▶ _Short task_
Please copy out the portion of the selected extract from "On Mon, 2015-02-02" to "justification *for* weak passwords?" without changes.

▶ _Selected extract_
** Start **
[CentOS] Another Fedora decision

Always Learning centos at u64.u22.net
Mon Feb 2 23:31:35 UTC 2015


On Mon, 2015-02-02 at 15:17 -0700, Warren Young wrote:


> The answer is clear to me: general security principles.  By the time EL8 comes out, we’ll have had ~3 years of warnings under EL7 that weak passwords would not be tolerated, and they’re finally disallowing them.  Good!
> 
> (More like 6 years, actually, because EL6 gives a red warning bar for weak passwords.)
> 
> Let’s flip it around: what’s your justification *for* weak passwords?


Wrong point. Wrong focus. Ultimately it is for the deployer (and the
user if Root) to determine.  To suggest otherwise is pure arrogance.

M$ users do not own their machines. M$ does. M$ determines what they can
do and what data M$ secretly collects on them, stores on the machine and
prevents the user viewing. Seems like another move towards emulating M$.
** End **
▶ _Supplied material_
** Start **
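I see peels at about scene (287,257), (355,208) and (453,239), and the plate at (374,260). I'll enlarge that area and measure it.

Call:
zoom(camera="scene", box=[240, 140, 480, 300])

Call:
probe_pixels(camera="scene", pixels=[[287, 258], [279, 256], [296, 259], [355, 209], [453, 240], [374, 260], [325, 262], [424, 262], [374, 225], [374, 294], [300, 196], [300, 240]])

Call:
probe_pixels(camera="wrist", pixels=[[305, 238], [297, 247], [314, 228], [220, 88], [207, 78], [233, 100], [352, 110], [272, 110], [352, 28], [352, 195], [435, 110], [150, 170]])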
** End **
▶ _Full answer_
On Mon, 2015-02-02 at 15:17 -0700, Warren Young wrote:


> The answer is clear to me: general security principles.  By the time EL8 comes out, we’ll have had ~3 years of warnings under EL7 that weak passwords would not be tolerated, and they’re finally disallowing them.  Good!
> 
> (More like 6 years, actually, because EL6 gives a red warning bar for weak passwords.)
> 
> Let’s flip it around: what’s your justification *for* weak passwords?